Spojrzcie na wiekszosc jego filmow w ten sposob i wszystko bedzie jasne.
Lubie jego kino, ale zeby doszukiwac sie w tym jakichs przeslan i ubierac w superwielka sztuke to przegiecie, czyz nie? Bawi sie koles ludzkimi uczuciami 'lekko' je wyolbrzymiajac - od tego jest chyba kino, nie? O co wiec tyle krzyku...?

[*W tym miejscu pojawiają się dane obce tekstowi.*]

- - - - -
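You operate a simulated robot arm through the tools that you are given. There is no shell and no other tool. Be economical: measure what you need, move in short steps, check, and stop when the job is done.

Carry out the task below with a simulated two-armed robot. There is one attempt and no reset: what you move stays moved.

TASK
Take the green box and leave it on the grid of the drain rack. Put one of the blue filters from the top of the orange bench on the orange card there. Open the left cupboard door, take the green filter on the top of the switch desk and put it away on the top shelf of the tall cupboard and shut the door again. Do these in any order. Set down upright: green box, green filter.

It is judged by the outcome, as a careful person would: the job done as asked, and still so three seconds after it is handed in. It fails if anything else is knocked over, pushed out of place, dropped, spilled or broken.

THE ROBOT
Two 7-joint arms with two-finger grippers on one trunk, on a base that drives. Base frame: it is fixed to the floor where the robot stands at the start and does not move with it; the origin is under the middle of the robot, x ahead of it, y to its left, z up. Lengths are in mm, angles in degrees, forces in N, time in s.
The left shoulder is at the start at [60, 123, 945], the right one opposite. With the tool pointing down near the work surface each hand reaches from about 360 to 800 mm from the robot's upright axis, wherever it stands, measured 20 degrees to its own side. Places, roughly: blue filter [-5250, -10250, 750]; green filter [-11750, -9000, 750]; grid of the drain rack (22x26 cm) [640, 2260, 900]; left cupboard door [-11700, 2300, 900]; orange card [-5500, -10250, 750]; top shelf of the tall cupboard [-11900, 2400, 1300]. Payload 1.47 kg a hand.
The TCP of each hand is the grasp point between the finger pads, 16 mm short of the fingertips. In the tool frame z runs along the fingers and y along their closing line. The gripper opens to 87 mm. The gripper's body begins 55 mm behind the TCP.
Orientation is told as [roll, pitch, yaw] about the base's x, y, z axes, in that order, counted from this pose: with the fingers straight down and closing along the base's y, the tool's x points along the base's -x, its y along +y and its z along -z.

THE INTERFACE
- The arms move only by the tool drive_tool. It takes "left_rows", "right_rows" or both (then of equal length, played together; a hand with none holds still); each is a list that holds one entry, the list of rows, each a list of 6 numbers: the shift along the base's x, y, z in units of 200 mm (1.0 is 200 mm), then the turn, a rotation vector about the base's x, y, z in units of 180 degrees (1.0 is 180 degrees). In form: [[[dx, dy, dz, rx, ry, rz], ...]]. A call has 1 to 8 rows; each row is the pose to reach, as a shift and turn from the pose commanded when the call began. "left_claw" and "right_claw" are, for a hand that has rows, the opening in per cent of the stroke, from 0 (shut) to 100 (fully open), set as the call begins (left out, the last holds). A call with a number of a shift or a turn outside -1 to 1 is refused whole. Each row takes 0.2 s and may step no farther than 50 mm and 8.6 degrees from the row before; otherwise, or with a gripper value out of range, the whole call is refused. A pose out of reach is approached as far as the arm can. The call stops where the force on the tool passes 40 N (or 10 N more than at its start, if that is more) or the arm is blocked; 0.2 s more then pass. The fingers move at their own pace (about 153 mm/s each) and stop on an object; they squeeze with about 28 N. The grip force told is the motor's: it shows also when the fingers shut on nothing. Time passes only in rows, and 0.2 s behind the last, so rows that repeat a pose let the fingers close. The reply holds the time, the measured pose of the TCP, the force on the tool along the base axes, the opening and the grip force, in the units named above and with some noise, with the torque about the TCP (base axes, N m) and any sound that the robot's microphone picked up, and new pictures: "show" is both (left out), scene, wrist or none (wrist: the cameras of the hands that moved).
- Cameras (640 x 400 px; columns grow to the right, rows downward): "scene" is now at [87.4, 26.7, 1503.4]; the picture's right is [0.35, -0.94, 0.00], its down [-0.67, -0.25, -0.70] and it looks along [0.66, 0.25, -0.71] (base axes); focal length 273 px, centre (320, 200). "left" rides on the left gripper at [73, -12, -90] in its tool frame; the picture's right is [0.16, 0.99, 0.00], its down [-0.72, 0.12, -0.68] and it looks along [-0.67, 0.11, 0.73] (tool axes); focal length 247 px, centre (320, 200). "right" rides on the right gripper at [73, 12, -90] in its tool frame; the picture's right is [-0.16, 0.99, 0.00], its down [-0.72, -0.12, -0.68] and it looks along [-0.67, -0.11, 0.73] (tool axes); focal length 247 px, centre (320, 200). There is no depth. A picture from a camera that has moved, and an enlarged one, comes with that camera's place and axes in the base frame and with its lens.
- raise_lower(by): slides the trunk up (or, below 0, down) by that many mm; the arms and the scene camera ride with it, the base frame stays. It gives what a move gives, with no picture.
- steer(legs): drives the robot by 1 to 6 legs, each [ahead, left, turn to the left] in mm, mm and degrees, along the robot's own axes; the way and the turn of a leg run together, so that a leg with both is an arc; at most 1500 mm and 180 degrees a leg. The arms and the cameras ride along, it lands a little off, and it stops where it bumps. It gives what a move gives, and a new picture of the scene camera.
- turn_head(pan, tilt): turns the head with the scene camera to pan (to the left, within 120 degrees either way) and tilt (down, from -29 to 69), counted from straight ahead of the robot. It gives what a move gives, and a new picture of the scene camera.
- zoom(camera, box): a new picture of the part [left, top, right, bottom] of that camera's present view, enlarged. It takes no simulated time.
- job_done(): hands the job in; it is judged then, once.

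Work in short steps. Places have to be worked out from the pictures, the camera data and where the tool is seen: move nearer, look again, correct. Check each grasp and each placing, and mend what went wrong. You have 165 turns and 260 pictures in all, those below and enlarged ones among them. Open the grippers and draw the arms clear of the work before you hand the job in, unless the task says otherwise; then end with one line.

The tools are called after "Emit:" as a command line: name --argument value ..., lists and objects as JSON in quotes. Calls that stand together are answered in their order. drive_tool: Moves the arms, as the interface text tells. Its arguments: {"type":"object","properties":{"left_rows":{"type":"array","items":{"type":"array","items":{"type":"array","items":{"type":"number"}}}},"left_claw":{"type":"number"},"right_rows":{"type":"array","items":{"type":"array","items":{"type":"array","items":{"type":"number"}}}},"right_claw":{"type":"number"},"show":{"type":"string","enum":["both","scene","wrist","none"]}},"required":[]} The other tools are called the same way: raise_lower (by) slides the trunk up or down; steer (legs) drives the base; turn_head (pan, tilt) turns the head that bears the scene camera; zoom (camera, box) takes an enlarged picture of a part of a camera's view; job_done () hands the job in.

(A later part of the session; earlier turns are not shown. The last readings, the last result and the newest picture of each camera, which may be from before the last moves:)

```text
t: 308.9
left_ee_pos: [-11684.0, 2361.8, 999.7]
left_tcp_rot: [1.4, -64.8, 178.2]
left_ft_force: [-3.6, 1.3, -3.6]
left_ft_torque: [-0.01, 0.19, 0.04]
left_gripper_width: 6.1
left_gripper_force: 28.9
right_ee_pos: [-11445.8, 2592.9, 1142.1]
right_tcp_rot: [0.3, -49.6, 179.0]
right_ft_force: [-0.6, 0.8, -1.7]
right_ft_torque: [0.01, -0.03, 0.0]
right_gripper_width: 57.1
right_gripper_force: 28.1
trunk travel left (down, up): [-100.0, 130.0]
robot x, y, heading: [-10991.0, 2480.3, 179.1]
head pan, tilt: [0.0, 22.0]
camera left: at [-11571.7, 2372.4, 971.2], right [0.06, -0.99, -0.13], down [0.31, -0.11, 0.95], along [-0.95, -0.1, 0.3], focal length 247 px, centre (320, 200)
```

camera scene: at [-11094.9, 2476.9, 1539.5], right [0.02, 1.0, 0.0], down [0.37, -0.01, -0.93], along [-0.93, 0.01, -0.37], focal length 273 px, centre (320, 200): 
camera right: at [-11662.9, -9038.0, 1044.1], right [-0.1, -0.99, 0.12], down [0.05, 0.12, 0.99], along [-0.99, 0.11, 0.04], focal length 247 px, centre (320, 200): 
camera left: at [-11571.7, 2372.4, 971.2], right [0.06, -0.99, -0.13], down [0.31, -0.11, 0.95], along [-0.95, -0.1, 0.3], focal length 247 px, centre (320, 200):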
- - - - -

Ależ to właśnie ta szarlatańska zabawa emocjami widza czyni jego filmy sztuką! Widz wie że jest manipulowany a jednak poddaje się temu odczuwając silne czyste emocje których na próżno szukać gdziekolwiek indziej. Angażuje się w spory na temat jego filmów, choć zdaje sobie sprawę że są to proste chistoryjki przedstawione w niekonwencjonalny sposób. Trier to artysta kuglarstwa prawdziwy mistrz-szarlatan kina:)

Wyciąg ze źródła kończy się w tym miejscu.